Not exactly. Most surge protection is placed in parallel, not in series. Surge protectors limit the voltage excursion of a wire, basically clamping it within some number of volts with respect to Earth ground. Like a 470V MOV (metal oxide varistor) is high impedance until the voltage on the wire gets close to 470V, and then it progressively gets lower and lower impedance as the voltage tries to rise through 470V. It acts as a low impedance clamp around 470V, until its power dissipation and clamp current get exceded for too long, in which case it pops and fails. MOVs and other surge protection devices are sized to be able to withstand the maximum forseeable transients, and not get to that failure condition.
RJ Emery said:
Could the wires have been sheathed inside a metal casing, that casing grounded at each telegraph or telephone pole across the land? That may have neutralized any induced current while leaving communications within the cable unaffected.
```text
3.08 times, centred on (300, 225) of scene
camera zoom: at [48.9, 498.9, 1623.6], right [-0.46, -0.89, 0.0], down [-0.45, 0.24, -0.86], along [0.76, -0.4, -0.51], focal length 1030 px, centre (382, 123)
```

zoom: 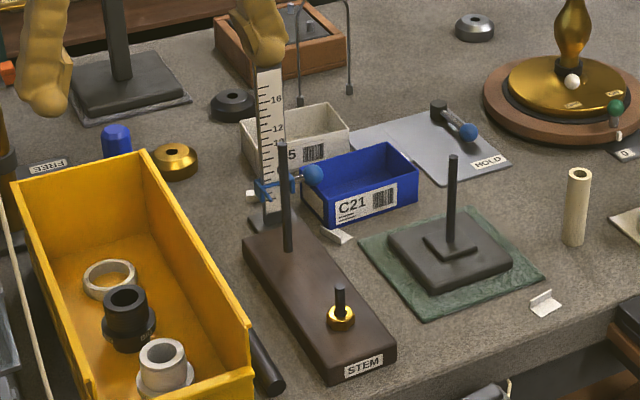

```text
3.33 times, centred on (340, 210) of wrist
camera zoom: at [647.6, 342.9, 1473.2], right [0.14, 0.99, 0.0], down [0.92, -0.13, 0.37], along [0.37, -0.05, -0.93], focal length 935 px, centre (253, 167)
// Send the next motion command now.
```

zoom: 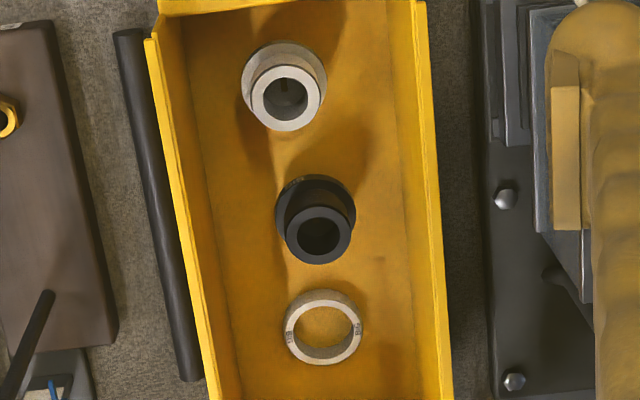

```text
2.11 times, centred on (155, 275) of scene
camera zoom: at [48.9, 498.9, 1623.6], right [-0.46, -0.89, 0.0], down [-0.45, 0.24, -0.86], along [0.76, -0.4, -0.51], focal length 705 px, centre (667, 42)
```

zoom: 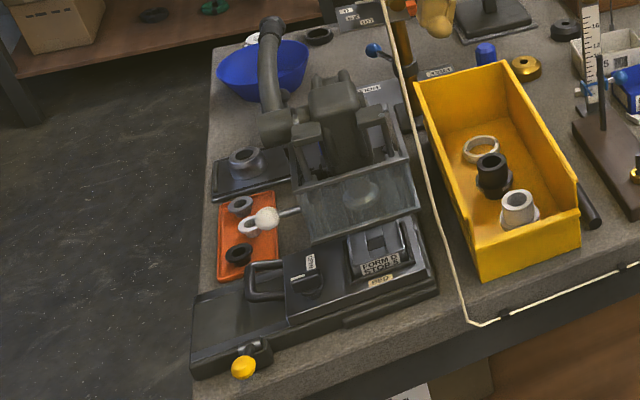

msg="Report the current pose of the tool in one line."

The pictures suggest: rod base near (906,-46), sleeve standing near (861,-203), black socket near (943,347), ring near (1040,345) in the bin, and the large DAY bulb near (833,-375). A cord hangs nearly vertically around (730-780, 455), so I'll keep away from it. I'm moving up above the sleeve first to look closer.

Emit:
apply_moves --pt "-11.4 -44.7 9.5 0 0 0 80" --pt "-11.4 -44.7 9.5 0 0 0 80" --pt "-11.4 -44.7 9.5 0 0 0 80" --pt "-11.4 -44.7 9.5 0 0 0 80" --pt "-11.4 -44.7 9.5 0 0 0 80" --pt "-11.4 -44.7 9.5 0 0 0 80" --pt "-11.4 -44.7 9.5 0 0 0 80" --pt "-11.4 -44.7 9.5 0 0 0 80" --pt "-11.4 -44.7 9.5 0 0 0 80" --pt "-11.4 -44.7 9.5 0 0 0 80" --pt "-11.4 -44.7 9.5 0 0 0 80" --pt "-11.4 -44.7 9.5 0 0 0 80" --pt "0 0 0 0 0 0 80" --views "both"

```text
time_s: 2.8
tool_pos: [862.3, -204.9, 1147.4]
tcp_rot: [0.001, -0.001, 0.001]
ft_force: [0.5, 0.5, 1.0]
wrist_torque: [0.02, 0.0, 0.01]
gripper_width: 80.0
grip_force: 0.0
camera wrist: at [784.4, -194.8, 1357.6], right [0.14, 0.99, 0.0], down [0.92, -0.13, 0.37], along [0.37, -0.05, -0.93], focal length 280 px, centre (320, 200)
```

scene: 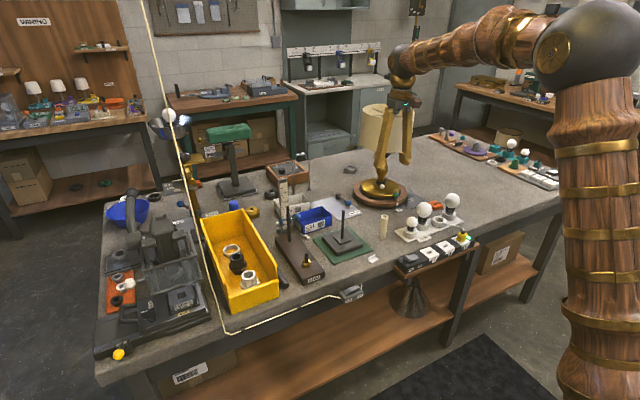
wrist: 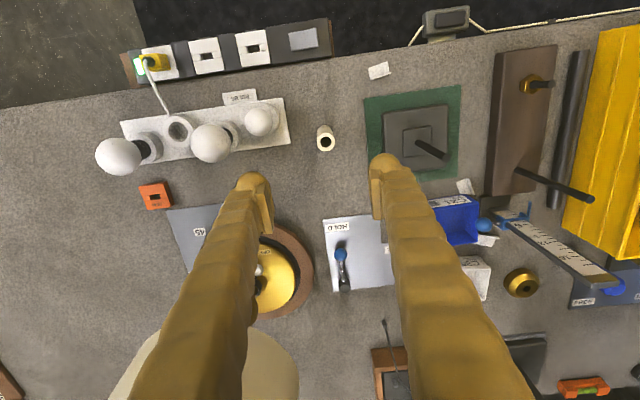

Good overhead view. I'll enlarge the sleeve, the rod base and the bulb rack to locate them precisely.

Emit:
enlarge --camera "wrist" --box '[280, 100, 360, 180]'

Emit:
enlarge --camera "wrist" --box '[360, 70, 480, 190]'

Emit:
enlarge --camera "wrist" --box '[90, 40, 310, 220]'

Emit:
That's a good point -- whenever conduit got introduced, that would have been a big step up in communication integrity. But for long wire communication lines, I don't think they went to conduit very much -- maybe for underground lines, but not for overhead wires.
RJ Emery said:
By a metal sheath, I am not referring to coaxial cable. Although invented in 1880 by that unsung genius Oliver Heaviside, and reinvented several more times in later years, it wasn't until about 1940 that coaxial cable came into use, I think for the transmission of television signals.
RJ Emery said:
All telephone and telegraph poles carry a lightning arrestor that is grounded. However, the sheathed cable would have had to be independently grounded, else a lightning strike could adversely affect the cable if not permanently fry it.
RJ Emery said:
There is another problem with sheathed cables if that is what was used. Every wire on every telephone pole ran through a glass insulator. Those insulators, in their varied shapes and colors, are major collector's items today. It would not have made much sense to run a sheathed cable through a glass insulator, only to have the metal casing grounded at each and every pole.
I think the glass/porcelin (sp?) insulators are only for the HV AC mains transmission lines on the top tier of the poles. The mid-tier communications lines (cable TV, etc.) are not on insulators.
BTW, one of your points brought an interesting additional historic consideration to mind. I wonder what kinds of surge protection tecnnologies were available through the years... Certainly semiconductor surge protectors like TVSs have only been available recently. Even MOVs take some manufacturing expertise that would seem to be a relatively recent development. Gas discharge tubes (which are used a LOT) are pretty basic, but I don't know if they were used in the early days of telegraphy.
This thread is intriguing... I wonder if there is a good technical description somewhere of the earliest Morse code telegraphy lines in the US and elsewhere... Time for some google searching.